GIVEN TASK 1:
What does the document say from "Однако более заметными" through "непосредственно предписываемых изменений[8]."? Give the exact wording.
GIVEN TASK 2:
Produce the text that comes next in the document.

DOCUMENT:
━━━━━━━━━━━━━━━━━━━━━━━━━━━━━━
Папа Святой Иоанн XXIII, пришедший на смену Пию XII в 1958 году, добавил некоторые новые праздники и внёс некоторые изменения в календарь и в уставные рубрики. Так, количество праздников, имевших приоритет перед воскресным днём, было сокращено до девяти; некоторые праздники были понижены в ранге до простых воспоминаний; будние дни Великого Поста получили приоритет над большинством праздников, за исключением duplex 1-го и 2-го классов; было уменьшено число чтений на утрени (Matinum).

Однако более заметными были два других внесённых им изменения: изъятие слова «perfidi» (неверные) из молитвы об иудеях в Великую Пятницу и добавление в Евхаристический канон имени Святого Иосифа. Последнее изменение было особенно значимым, так как до этого канон мессы считался практически неприкосновенным. Вышедшее при Иоанне XXIII editio typica Миссала является последним изданием дореформенного миссала.

Второй Ватиканский Собор

На Втором Ватиканском Соборе, проходившем с 1962 по 1965 год были, среди прочего, рассмотрены и вопросы литургической реформы. Этому посвящена провозглашённая 4 декабря 1963 года Конституция Sacrosanctum Concilium. Далее приводятся положения из этой конституции, касающиеся непосредственно предписываемых изменений[8].

(общие принципы)
35. Дабы отчётливо явствовало, что в Литургии обряд тесно связан со словом:
1) При совершении богослужения следует ввести более обильное, разнообразное и уместное чтение Священного Писания.
━━━━━━━━━━━━━━━━━━━━━━━━━━━━━━
GIVEN DATA:
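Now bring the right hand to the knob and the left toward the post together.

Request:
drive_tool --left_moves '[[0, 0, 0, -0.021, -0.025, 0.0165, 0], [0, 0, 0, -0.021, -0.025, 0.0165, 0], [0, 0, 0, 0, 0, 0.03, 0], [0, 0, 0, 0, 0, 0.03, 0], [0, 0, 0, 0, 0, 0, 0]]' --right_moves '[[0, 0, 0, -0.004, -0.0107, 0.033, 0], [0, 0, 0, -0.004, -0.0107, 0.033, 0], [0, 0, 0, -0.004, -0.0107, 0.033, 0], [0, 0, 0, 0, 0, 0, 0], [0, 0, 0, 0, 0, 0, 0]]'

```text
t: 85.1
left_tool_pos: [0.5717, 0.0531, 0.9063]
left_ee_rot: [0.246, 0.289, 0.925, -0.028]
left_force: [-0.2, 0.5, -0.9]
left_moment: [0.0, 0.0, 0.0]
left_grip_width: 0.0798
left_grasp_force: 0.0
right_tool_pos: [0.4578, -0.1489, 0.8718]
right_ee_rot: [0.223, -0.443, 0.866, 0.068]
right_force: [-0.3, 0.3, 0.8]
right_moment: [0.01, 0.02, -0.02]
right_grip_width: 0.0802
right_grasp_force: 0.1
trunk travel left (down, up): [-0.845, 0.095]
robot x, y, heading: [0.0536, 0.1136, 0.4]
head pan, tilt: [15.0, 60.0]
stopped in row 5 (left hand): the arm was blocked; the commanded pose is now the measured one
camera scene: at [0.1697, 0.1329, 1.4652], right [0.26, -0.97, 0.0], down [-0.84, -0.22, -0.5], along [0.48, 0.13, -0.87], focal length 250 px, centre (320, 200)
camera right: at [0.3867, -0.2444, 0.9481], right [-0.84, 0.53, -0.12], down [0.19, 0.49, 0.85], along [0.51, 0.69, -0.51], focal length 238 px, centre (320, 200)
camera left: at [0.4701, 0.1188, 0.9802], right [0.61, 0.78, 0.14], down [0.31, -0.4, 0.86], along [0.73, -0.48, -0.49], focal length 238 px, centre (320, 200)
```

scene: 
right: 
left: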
━━━━━━━━━━━━━━━━━━━━━━━━━━━━━━
WRITTEN RESPONSE 1:
Однако более заметными были два других внесённых им изменения: изъятие слова «perfidi» (неверные) из молитвы об иудеях в Великую Пятницу и добавление в Евхаристический канон имени Святого Иосифа. Последнее изменение было особенно значимым, так как до этого канон мессы считался практически неприкосновенным. Вышедшее при Иоанне XXIII editio typica Миссала является последним изданием дореформенного миссала.

Второй Ватиканский Собор

На Втором Ватиканском Соборе, проходившем с 1962 по 1965 год были, среди прочего, рассмотрены и вопросы литургической реформы. Этому посвящена провозглашённая 4 декабря 1963 года Конституция Sacrosanctum Concilium. Далее приводятся положения из этой конституции, касающиеся непосредственно предписываемых изменений[8].

WRITTEN RESPONSE 2:
(об Евхаристии)
50. Чин Мессы следует пересмотреть таким образом, чтобы явственнее представал смысл, присущий каждой отдельной её части, равно как и взаимосвязь между этими частями, и облегчалось благоговейное и деятельное участие верных. Поэтому обряды, существо которых должно строго сохраняться, следует упростить: опустить то, что с течением времени стало повторяться или было добавлено без особой пользы. Напротив, кое-что из того, что со временем незаслуженно исчезло, надлежит восстановить по исконным правилам Святых Отцов, если это покажется уместным или необходимым.
51. Чтобы обильнее готовить трапезу слова Божия для верных, следует шире открывать сокровищницу Библии, чтобы в течение установленного числа лет народу зачитывалась преобладающая часть Священного Писания.
52. Проповедь <…> настоятельно рекомендуется как часть самой Литургии. Более того: на Мессах, совершаемых в воскресенья и по предписанным праздникам при стечении народа, опускать её не следует, если только на это не будет важной причины.
53. Надлежит восстановить «всеобщую молитву», или молитву верных, после Евангелия и проповеди, особенно по воскресеньям и по предписанным праздникам <…>.
55. Настоятельно рекомендуется то более совершенное участие в Литургии, при котором верные после причащения священника принимают Тело Господне от того же самого Жертвоприношения.
(о литургии часов)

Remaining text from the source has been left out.